What you have to do:
Reproduce all of the data exactly, with no line skipped. Use JSON: a list with one string for each line that is not empty.
== Information provided ==
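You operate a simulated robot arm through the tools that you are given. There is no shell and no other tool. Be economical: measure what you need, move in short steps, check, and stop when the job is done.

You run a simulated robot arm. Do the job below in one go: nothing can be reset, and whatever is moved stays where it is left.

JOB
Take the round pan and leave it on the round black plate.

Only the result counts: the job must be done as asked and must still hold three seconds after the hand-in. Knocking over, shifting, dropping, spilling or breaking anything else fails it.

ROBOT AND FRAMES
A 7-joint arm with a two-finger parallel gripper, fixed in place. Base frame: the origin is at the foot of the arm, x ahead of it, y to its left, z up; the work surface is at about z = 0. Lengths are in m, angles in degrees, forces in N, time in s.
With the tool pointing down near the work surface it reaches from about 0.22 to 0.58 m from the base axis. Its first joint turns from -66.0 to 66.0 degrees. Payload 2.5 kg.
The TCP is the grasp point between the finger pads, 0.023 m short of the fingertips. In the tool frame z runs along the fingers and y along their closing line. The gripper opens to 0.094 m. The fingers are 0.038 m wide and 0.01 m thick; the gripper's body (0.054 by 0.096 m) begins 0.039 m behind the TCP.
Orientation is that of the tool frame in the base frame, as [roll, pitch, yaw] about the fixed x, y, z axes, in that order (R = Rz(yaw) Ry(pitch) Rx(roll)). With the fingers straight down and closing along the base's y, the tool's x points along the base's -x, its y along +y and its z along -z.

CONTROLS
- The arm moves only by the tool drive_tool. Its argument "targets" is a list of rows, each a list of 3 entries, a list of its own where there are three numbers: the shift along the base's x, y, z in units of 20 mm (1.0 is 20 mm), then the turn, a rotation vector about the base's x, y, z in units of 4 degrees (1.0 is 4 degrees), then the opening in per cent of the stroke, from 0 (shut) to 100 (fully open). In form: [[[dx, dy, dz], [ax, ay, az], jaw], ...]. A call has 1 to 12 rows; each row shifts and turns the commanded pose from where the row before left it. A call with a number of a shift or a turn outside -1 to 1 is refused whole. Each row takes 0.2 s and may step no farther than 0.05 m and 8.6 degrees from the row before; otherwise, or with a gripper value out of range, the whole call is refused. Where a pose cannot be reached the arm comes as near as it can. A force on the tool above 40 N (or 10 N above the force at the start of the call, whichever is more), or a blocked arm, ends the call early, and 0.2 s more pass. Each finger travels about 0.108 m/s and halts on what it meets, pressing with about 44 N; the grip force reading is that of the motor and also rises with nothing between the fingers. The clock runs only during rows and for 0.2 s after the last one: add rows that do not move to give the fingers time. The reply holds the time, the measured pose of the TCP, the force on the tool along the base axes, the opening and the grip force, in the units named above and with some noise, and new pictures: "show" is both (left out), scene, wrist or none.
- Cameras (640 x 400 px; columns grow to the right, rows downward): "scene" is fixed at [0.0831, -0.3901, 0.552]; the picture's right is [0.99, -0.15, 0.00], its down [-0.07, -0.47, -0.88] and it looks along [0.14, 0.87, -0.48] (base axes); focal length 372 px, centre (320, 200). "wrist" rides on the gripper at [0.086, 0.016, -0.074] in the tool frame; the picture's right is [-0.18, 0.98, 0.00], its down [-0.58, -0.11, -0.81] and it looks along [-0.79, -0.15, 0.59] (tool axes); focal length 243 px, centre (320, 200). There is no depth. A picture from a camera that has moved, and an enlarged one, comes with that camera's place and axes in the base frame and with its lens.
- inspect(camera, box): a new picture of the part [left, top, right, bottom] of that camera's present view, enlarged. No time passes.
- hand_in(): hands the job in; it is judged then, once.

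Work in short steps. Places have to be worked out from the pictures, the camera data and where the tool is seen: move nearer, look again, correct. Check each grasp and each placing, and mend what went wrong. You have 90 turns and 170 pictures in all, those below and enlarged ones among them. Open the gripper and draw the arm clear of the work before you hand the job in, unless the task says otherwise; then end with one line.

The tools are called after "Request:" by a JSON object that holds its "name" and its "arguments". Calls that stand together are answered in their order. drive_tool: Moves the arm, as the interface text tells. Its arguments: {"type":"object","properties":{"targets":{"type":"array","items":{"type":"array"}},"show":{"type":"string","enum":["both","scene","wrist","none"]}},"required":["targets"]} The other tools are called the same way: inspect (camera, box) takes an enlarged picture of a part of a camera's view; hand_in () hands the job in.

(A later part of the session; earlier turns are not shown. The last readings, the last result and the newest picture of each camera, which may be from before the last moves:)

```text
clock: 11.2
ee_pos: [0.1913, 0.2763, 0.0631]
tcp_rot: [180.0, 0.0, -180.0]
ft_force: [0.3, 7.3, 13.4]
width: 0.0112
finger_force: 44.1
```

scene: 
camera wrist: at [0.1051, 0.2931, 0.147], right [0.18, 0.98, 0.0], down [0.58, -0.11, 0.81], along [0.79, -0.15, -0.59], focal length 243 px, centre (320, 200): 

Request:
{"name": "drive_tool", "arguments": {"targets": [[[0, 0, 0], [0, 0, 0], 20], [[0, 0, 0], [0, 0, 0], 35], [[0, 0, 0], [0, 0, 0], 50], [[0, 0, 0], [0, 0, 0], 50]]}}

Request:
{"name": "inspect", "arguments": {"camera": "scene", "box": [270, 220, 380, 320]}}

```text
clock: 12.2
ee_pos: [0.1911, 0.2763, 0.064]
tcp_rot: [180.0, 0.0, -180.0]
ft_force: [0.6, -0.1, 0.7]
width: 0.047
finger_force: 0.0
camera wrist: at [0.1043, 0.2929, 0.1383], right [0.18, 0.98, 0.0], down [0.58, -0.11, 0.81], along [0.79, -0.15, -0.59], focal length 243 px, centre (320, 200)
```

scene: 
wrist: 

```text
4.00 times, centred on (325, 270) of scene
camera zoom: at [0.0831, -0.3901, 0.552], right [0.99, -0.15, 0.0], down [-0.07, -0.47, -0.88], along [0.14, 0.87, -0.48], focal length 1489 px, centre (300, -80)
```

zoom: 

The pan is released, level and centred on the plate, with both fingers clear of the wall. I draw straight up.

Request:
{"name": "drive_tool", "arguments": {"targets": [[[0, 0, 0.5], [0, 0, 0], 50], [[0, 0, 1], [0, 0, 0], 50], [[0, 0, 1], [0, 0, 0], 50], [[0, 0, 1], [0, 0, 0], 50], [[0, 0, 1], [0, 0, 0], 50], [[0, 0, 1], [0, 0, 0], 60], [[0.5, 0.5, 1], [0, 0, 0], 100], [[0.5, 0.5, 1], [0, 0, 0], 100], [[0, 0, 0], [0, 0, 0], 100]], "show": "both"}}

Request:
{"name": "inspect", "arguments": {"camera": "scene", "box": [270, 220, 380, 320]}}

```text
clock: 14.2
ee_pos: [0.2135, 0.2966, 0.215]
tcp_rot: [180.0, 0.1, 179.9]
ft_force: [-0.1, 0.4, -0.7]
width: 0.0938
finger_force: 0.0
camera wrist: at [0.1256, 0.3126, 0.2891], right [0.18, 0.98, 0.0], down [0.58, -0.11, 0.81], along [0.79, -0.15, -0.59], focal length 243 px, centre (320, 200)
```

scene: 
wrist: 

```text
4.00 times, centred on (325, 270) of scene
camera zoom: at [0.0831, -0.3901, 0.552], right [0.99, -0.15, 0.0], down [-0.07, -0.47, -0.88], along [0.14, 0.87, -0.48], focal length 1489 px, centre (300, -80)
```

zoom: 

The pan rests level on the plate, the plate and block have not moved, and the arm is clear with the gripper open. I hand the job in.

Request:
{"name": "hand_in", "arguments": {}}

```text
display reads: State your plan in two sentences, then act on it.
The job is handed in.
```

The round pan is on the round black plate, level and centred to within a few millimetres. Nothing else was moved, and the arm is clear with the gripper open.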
===
Exercise output:
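[
  "You operate a simulated robot arm through the tools that you are given. There is no shell and no other tool. Be economical: measure what you need, move in short steps, check, and stop when the job is done.",
  "You run a simulated robot arm. Do the job below in one go: nothing can be reset, and whatever is moved stays where it is left.",
  "JOB",
  "Take the round pan and leave it on the round black plate.",
  "Only the result counts: the job must be done as asked and must still hold three seconds after the hand-in. Knocking over, shifting, dropping, spilling or breaking anything else fails it.",
  "ROBOT AND FRAMES",
  "A 7-joint arm with a two-finger parallel gripper, fixed in place. Base frame: the origin is at the foot of the arm, x ahead of it, y to its left, z up; the work surface is at about z = 0. Lengths are in m, angles in degrees, forces in N, time in s.",
  "With the tool pointing down near the work surface it reaches from about 0.22 to 0.58 m from the base axis. Its first joint turns from -66.0 to 66.0 degrees. Payload 2.5 kg.",
  "The TCP is the grasp point between the finger pads, 0.023 m short of the fingertips. In the tool frame z runs along the fingers and y along their closing line. The gripper opens to 0.094 m. The fingers are 0.038 m wide and 0.01 m thick; the gripper's body (0.054 by 0.096 m) begins 0.039 m behind the TCP.",
  "Orientation is that of the tool frame in the base frame, as [roll, pitch, yaw] about the fixed x, y, z axes, in that order (R = Rz(yaw) Ry(pitch) Rx(roll)). With the fingers straight down and closing along the base's y, the tool's x points along the base's -x, its y along +y and its z along -z.",
  "CONTROLS",
  "- The arm moves only by the tool drive_tool. Its argument \"targets\" is a list of rows, each a list of 3 entries, a list of its own where there are three numbers: the shift along the base's x, y, z in units of 20 mm (1.0 is 20 mm), then the turn, a rotation vector about the base's x, y, z in units of 4 degrees (1.0 is 4 degrees), then the opening in per cent of the stroke, from 0 (shut) to 100 (fully open). In form: [[[dx, dy, dz], [ax, ay, az], jaw], ...]. A call has 1 to 12 rows; each row shifts and turns the commanded pose from where the row before left it. A call with a number of a shift or a turn outside -1 to 1 is refused whole. Each row takes 0.2 s and may step no farther than 0.05 m and 8.6 degrees from the row before; otherwise, or with a gripper value out of range, the whole call is refused. Where a pose cannot be reached the arm comes as near as it can. A force on the tool above 40 N (or 10 N above the force at the start of the call, whichever is more), or a blocked arm, ends the call early, and 0.2 s more pass. Each finger travels about 0.108 m/s and halts on what it meets, pressing with about 44 N; the grip force reading is that of the motor and also rises with nothing between the fingers. The clock runs only during rows and for 0.2 s after the last one: add rows that do not move to give the fingers time. The reply holds the time, the measured pose of the TCP, the force on the tool along the base axes, the opening and the grip force, in the units named above and with some noise, and new pictures: \"show\" is both (left out), scene, wrist or none.",
  "- Cameras (640 x 400 px; columns grow to the right, rows downward): \"scene\" is fixed at [0.0831, -0.3901, 0.552]; the picture's right is [0.99, -0.15, 0.00], its down [-0.07, -0.47, -0.88] and it looks along [0.14, 0.87, -0.48] (base axes); focal length 372 px, centre (320, 200). \"wrist\" rides on the gripper at [0.086, 0.016, -0.074] in the tool frame; the picture's right is [-0.18, 0.98, 0.00], its down [-0.58, -0.11, -0.81] and it looks along [-0.79, -0.15, 0.59] (tool axes); focal length 243 px, centre (320, 200). There is no depth. A picture from a camera that has moved, and an enlarged one, comes with that camera's place and axes in the base frame and with its lens.",
  "- inspect(camera, box): a new picture of the part [left, top, right, bottom] of that camera's present view, enlarged. No time passes.",
  "- hand_in(): hands the job in; it is judged then, once.",
  "Work in short steps. Places have to be worked out from the pictures, the camera data and where the tool is seen: move nearer, look again, correct. Check each grasp and each placing, and mend what went wrong. You have 90 turns and 170 pictures in all, those below and enlarged ones among them. Open the gripper and draw the arm clear of the work before you hand the job in, unless the task says otherwise; then end with one line.",
  "The tools are called after \"Request:\" by a JSON object that holds its \"name\" and its \"arguments\". Calls that stand together are answered in their order. drive_tool: Moves the arm, as the interface text tells. Its arguments: {\"type\":\"object\",\"properties\":{\"targets\":{\"type\":\"array\",\"items\":{\"type\":\"array\"}},\"show\":{\"type\":\"string\",\"enum\":[\"both\",\"scene\",\"wrist\",\"none\"]}},\"required\":[\"targets\"]} The other tools are called the same way: inspect (camera, box) takes an enlarged picture of a part of a camera's view; hand_in () hands the job in.",
  "(A later part of the session; earlier turns are not shown. The last readings, the last result and the newest picture of each camera, which may be from before the last moves:)",
  "```text",
  "clock: 11.2",
  "ee_pos: [0.1913, 0.2763, 0.0631]",
  "tcp_rot: [180.0, 0.0, -180.0]",
  "ft_force: [0.3, 7.3, 13.4]",
  "width: 0.0112",
  "finger_force: 44.1",
  "```",
  "scene: ",
  "camera wrist: at [0.1051, 0.2931, 0.147], right [0.18, 0.98, 0.0], down [0.58, -0.11, 0.81], along [0.79, -0.15, -0.59], focal length 243 px, centre (320, 200): ",
  "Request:",
  "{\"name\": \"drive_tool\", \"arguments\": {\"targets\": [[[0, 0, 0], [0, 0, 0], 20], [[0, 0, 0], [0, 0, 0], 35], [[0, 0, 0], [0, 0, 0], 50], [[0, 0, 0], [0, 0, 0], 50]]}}",
  "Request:",
  "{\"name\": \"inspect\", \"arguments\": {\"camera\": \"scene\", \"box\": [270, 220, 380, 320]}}",
  "```text",
  "clock: 12.2",
  "ee_pos: [0.1911, 0.2763, 0.064]",
  "tcp_rot: [180.0, 0.0, -180.0]",
  "ft_force: [0.6, -0.1, 0.7]",
  "width: 0.047",
  "finger_force: 0.0",
  "camera wrist: at [0.1043, 0.2929, 0.1383], right [0.18, 0.98, 0.0], down [0.58, -0.11, 0.81], along [0.79, -0.15, -0.59], focal length 243 px, centre (320, 200)",
  "```",
  "scene: ",
  "wrist: ",
  "```text",
  "4.00 times, centred on (325, 270) of scene",
  "camera zoom: at [0.0831, -0.3901, 0.552], right [0.99, -0.15, 0.0], down [-0.07, -0.47, -0.88], along [0.14, 0.87, -0.48], focal length 1489 px, centre (300, -80)",
  "```",
  "zoom: ",
  "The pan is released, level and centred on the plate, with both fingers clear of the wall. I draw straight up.",
  "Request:",
  "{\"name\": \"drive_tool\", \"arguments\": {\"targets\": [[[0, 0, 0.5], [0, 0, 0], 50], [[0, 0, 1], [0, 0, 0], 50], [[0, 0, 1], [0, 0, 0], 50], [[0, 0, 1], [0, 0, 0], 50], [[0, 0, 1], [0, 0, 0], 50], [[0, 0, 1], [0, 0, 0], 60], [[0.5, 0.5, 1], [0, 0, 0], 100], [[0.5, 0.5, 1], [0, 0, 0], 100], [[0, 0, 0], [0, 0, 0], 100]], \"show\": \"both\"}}",
  "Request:",
  "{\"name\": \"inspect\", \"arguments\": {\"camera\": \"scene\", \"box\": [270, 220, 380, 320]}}",
  "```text",
  "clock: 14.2",
  "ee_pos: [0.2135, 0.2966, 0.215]",
  "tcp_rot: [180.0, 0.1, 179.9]",
  "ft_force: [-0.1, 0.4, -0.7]",
  "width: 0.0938",
  "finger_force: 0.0",
  "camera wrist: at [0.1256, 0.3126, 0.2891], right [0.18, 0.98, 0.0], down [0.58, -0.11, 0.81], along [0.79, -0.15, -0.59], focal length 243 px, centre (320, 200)",
  "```",
  "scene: ",
  "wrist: ",
  "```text",
  "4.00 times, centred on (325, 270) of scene",
  "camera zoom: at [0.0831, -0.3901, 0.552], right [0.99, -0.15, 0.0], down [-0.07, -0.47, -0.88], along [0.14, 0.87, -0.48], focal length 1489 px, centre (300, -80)",
  "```",
  "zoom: ",
  "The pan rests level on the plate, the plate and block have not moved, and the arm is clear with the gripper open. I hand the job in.",
  "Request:",
  "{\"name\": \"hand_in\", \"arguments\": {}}",
  "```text",
  "display reads: State your plan in two sentences, then act on it.",
  "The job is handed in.",
  "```",
  "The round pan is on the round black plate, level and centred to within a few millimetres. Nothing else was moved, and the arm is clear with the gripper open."
]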